It’s a process that’s time consuming. Tray after tray, Mitch Seigert goes through the same repetitive motions that he’s done for the last few years.
“It’s something I enjoy doing, but it’s certainly not something I set out to do,” Seigert said.
Most mornings, Seigert is at his Bryan store long before the sun comes up, melting the first batch of chocolate for the day.
For the rest of the day, he’ll shuffle back and forth in his kitchen, constantly moving between tasks from stirring the melted confection to putting the finished product in boxes, and even answering a few phone call orders in between.
But the chocolates that Seigert produces aren’t the basic run-of-the-mill treat – they’re all decorated by hand in vibrant colors.
“A lot of people compare them to marbles, or they say it’s edible art. And they say that it looks more like art than chocolate, so they don’t want to eat them because they’re too beautiful,” Seigert said.
The shapes and colors are all different between the 36 varieties that he produces, from the dome shaped coconut chocolate that has a deep electric blue color with white spots, to the square shaped strawberry chocolate with a rich red color and black lines crossing the top resembling a chocolate drizzle.
“The peach tastes like peach, and the strawberry tastes like strawberry, so once someone tries one, it doesn’t take them too long to start eating them and not worry about how artful they look,” Seigert said.
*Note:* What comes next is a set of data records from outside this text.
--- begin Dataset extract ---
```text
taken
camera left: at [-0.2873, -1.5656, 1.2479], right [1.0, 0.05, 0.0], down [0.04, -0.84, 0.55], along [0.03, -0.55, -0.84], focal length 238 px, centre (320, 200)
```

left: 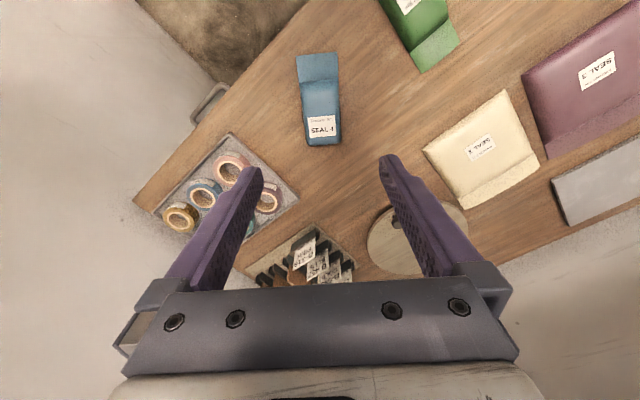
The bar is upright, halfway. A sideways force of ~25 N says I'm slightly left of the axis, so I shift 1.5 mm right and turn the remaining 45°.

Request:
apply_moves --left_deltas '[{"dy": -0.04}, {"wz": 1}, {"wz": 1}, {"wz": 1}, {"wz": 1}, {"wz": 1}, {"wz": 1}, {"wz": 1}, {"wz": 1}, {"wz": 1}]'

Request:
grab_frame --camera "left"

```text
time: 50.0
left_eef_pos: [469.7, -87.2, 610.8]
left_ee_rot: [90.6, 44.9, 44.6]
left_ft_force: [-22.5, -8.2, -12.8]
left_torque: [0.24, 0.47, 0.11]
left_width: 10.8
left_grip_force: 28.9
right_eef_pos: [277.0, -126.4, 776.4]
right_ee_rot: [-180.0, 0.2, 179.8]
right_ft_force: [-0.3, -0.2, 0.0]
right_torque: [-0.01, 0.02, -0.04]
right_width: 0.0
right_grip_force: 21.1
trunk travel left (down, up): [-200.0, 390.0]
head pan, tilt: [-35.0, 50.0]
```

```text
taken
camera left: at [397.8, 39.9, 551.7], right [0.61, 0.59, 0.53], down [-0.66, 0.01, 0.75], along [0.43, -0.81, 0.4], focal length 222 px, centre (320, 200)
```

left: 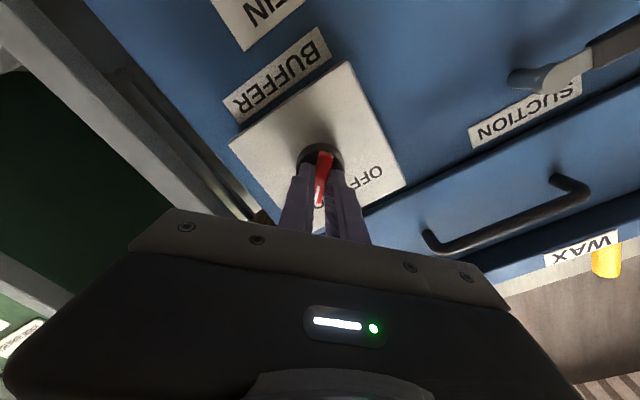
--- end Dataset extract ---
Ever since he opened the doors of his shop, which he named Truman Chocolates, Seigert has barely been able to keep pace with the orders.
Included in some of the more than 20,000 orders he’s processed in the last year, he’s sent his little creations to the United Nations in New York and shipped an order of 300 boxes to a party hosted by former first lady Laura Bush.
“It’s really crazy to watch it just take off as fast as it did. I never thought that it would have,” Seigert said. “It’s just weird. You never know where they’re going to end up or how those people found out about them. I’m just kind of astonished that they’re going to end up in these places when it all started the way it did.”
It started after Seigert finished culinary school. After learning how to do designs with sugar and chocolate, he decided to move back to Texas from Florida and start a small chocolate business with the idea of catering to hotels or restaurants only. Working out of his house, he quickly realized that he could sell to more people that just retail stores.
Soon he had his own storefront, employees, and website.
And while he stays busy all year long, orders for Christmas and Valentine’s Day keeps him at the shop all night long.
“Right now the heart [shaped chocolates] are almost all gone. We’re making the hearts as fast as we can make them. And we still sell them twice as fast as we can get them out,” Seigert said.
Though his chocolates are quickly becoming known around the country, Mitch said he most enjoys working with clientele from his home city.
“People love to be able to give a gift that’s not from somewhere else. It’s from here. You can’t get it anywhere else.”